With that in mind, it is interesting to note what the Supreme Court said about the Office of Special Counsel in Seila Law v CFPB. In concluding that Congress could not protect the head of the CFPB from removal without cause, Chief Justice Roberts addressed other agencies headed by single individuals, including the OSC. He wrote:
the supporters of the CFPB point to the Office of the Special Counsel (OSC), which has been headed by a single officer since 1978. But this first enduring single-leader office, created nearly 200 years after the Constitution was ratified, drew a contemporaneous constitutional objection from the Office of Legal Counsel under President Carter and a subsequent veto on constitutional grounds by President Reagan. See Memorandum Opinion for the General Counsel, Civil Service Commission, 2 Op. OLC 120, 122 (1978); Public Papers of the Presidents, Ronald Reagan, Vol. II, Oct. 26, 1988, pp. 1391–1392 (1991). [FN7: An Act similar to the one vetoed by President Reagan was eventually signed by President George H. W. Bush after extensive negotiations and compromises with Congress. See Public Papers of the Presidents, George H. W. Bush, Vol. I, Apr. 10, 1989, p. 391 (1990).] In any event, the OSC exercises only limited jurisdiction to enforce certain rules governing Federal Government employers and employees.
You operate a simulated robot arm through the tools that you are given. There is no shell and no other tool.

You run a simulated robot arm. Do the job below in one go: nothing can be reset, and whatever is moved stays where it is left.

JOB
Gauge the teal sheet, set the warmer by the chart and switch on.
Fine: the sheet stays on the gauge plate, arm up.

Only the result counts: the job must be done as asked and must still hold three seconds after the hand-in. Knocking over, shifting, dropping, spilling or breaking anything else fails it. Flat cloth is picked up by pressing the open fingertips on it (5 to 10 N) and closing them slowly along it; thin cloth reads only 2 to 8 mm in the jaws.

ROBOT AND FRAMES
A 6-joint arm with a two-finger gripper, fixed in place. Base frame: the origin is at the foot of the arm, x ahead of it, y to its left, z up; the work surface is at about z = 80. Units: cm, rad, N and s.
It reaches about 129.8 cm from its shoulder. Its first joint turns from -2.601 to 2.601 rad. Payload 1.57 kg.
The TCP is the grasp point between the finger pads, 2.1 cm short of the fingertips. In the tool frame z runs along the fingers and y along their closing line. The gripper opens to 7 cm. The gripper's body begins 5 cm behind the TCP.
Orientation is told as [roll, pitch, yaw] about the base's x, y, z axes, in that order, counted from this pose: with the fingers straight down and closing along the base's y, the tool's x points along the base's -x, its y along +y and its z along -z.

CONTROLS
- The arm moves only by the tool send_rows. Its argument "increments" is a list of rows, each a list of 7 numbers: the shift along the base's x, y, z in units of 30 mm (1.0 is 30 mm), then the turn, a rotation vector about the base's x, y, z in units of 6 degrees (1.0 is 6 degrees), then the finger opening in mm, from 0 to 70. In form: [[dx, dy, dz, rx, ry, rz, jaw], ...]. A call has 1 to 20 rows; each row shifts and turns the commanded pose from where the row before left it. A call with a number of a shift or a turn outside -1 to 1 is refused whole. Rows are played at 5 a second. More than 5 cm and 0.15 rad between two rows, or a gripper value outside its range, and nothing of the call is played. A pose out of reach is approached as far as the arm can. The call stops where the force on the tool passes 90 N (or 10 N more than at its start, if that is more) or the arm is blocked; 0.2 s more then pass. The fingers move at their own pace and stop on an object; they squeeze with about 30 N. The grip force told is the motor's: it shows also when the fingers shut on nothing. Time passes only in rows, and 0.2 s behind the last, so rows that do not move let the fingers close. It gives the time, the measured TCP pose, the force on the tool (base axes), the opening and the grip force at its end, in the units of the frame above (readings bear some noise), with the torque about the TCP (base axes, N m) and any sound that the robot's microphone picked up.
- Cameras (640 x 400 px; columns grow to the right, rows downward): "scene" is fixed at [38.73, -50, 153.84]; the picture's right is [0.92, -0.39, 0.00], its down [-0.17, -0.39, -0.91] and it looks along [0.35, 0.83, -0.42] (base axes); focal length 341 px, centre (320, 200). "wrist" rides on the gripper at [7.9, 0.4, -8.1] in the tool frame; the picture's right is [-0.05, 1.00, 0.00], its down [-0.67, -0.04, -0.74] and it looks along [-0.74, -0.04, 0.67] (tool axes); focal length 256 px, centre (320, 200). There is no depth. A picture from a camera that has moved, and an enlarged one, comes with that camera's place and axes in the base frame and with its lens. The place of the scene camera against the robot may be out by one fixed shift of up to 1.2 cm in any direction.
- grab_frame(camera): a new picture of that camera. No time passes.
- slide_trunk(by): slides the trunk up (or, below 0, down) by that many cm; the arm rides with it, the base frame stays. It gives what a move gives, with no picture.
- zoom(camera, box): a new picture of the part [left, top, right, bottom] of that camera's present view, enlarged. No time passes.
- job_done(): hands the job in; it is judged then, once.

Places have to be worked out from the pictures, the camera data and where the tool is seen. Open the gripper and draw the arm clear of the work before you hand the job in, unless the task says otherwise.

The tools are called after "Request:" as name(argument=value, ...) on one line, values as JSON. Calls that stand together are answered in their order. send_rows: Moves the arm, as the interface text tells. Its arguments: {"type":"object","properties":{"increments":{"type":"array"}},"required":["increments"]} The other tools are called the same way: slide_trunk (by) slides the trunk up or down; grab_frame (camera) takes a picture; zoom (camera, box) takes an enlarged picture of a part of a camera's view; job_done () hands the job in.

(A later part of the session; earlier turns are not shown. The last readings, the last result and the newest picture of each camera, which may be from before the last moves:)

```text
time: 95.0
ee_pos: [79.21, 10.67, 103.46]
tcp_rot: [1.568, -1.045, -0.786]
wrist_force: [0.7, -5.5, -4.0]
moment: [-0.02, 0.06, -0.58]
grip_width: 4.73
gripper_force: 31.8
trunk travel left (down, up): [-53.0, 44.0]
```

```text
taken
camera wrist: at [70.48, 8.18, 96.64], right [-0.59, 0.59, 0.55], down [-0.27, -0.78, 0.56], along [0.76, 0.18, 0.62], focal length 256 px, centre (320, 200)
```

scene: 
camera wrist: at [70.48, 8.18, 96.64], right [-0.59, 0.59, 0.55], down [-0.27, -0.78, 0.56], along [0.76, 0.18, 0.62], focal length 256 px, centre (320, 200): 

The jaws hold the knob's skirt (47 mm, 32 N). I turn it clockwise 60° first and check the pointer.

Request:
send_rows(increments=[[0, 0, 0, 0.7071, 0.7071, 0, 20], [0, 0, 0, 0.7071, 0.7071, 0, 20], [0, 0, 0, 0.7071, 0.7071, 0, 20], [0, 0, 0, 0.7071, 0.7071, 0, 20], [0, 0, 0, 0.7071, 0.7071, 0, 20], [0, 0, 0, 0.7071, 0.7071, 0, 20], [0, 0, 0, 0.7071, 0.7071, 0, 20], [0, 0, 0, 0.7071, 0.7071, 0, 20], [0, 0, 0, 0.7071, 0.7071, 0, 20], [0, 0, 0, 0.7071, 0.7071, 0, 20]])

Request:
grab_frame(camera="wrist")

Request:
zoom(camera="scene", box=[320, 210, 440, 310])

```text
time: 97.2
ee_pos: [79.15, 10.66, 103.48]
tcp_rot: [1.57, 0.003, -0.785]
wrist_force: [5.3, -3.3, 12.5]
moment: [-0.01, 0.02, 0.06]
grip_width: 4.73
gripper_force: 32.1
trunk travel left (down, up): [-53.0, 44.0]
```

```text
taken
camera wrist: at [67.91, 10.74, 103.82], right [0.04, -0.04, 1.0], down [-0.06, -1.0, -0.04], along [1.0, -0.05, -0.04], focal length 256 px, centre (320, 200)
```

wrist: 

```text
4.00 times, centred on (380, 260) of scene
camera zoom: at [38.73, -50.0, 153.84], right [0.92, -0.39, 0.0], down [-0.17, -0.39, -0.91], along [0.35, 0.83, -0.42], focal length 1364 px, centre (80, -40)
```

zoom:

See 5 U. S. C. §1212. It does not bind private parties at all or wield regulatory authority comparable to the CFPB.
As this passage indicates, there are potential grounds for distinguishing this case from prior decisions upholding and rejecting limitations on the President's removal authority. On the one hand, the Office of Special Counsel is within the executive branch and is headed by single individual, like the CFPB. Thus the Court could decide in favor of President Trump without overturning Humphrey's Executor (at least not in this case).
On the other hand, the Office of Special Counsel has more limited responsibilities, and the Special Counsel might even be an inferior officer. Thus the Supreme Court could potentially uphold the removal restriction by relying upon Morrison v. Olsen and United States v. Perkins, without undercutting Seila Law or foreclosing the opportunity to revisit Humphrey's Executor in a later case.
Note that Chief Justice Roberts' opinion addressed the constitutionality of limitations on removal for the head of the Federal Housing Finance Agency (FHFA), but offered fewer grounds for distinguishing the two agencies. In short order the Supreme Court considered the FHFA's removal limitations and held them unconstitutional in Collins v. Yellen.
As I have written here and in Civitas Outlook, the Supreme Court is almost certain to revisit Humphrey's Executor within the next year. And while this may be the first of the Trump removal cases the Supreme Court has to decide, it may not be the one that puts Humphrey's Executor in the crosshairs.